May 4, 2012

Grandpa Green

 Grandpa Green (CAN, JP, US, INT)

Written and Illustrated by: Lane Smith

Published by: Roaring Brook Press

Published on: August 30, 2011

Today is Greenery Day in Japan. I have no idea how we are supposed to celebrate this. It's not a traditional holiday, it used to just be known as the bridging holiday between Constitution Memorial Day (thank you USA for writing the constitution and giving us a holiday in the nicest weather of the year). So I have decided on my own that a review of a book including the word Green is the way I am celebrating (also by going on a road trip to Ikea which is a few hours away, this is a scheduled post).

This is somewhat about nature, or at least the control of it, as Grandpa Green uses topiary memoirs to pass on his experiences to his grandson. A path through the garden shows us Grandpa's life from his time as a squalling baby to his army days and his marriage. But it also gives us and his grandson into a present that is plagued with forgetfulness.

I was in Japan by the time my grandmother fell victim to dementia. She had such clear visions of some episodes of her life, however, and those were the ones she focused on.

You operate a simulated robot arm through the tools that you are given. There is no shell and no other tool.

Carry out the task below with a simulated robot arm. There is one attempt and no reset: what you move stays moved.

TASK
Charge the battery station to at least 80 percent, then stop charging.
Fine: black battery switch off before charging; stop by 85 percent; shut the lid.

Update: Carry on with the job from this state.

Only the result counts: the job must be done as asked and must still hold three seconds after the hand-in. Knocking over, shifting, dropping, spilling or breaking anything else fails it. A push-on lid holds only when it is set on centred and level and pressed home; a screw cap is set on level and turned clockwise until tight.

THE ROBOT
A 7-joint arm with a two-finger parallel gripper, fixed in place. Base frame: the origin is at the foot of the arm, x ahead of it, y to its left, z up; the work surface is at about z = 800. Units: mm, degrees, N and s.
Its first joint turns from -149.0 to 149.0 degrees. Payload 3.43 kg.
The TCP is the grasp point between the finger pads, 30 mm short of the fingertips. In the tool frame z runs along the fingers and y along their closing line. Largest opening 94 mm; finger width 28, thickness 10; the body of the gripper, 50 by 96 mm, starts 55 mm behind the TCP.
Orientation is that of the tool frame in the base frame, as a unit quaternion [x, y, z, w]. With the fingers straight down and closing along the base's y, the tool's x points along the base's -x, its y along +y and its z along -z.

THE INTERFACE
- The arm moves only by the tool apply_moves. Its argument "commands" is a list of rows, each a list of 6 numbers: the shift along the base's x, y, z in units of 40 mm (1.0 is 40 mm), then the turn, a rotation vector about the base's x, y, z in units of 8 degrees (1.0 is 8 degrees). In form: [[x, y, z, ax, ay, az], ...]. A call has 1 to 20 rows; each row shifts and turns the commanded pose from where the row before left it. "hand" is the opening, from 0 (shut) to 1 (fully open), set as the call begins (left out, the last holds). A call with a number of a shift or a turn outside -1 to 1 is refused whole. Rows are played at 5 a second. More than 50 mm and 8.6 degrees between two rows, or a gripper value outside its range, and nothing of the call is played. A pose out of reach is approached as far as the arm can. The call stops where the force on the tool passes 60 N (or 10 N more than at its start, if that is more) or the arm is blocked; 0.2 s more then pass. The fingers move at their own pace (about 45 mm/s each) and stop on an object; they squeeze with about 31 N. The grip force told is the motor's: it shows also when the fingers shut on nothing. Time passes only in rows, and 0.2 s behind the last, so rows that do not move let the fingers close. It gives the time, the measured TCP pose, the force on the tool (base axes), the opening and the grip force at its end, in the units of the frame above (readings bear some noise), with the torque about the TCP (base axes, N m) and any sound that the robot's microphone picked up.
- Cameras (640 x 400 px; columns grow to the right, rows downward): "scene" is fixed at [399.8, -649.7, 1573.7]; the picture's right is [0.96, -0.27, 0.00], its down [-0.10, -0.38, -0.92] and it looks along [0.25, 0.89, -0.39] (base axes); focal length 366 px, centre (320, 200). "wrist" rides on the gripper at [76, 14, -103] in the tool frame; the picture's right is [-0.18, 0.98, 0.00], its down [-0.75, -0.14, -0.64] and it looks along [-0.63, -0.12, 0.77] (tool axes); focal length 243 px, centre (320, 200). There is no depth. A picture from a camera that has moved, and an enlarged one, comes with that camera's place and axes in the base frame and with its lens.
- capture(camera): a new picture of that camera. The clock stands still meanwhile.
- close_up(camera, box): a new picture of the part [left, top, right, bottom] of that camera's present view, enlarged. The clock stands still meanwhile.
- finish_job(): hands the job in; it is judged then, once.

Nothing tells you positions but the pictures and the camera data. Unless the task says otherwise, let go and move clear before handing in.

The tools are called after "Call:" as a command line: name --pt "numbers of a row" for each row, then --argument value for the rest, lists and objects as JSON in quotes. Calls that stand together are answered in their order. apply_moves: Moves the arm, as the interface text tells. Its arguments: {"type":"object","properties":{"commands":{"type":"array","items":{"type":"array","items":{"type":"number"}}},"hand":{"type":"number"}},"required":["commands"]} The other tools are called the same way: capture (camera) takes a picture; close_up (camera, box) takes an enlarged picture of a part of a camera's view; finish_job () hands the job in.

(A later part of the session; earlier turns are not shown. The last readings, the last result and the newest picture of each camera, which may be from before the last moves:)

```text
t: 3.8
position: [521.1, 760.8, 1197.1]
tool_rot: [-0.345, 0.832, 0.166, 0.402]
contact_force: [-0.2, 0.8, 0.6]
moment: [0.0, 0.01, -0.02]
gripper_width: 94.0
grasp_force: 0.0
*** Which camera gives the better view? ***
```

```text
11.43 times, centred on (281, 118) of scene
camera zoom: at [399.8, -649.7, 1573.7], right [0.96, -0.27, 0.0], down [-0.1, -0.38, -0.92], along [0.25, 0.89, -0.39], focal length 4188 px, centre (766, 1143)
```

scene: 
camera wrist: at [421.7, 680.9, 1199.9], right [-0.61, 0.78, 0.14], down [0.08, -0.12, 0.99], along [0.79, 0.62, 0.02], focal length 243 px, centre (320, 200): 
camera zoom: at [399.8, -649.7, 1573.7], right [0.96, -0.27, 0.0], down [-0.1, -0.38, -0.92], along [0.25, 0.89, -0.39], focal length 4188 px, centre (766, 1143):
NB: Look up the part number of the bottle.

It's funny, but even though I only visited her a few times then, I learned much more about her past when she had dementia than when she didn't. When she was more mentally spry we talked more about books and movies and music and travel and the future, I didn't know much about her past until she had trouble remembering her present. This lovely book brought back a lot of memories of my beloved grandmother and for that only it gets two thumbs up from me.

My kids enjoyed it just as much, however. Smith is an award-winning artist (two Caldecott honors!) and this book shows the reason why. The verdant lushness of the tree memories is striking against the pencil sketches of the boy and his grandfather, showing young readers the nature of dementia in a much better way than a bunch of words could.

This is a wonderful book to read aloud between generations. This got me thinking about what I would include in my memory garden. What would you include in yours?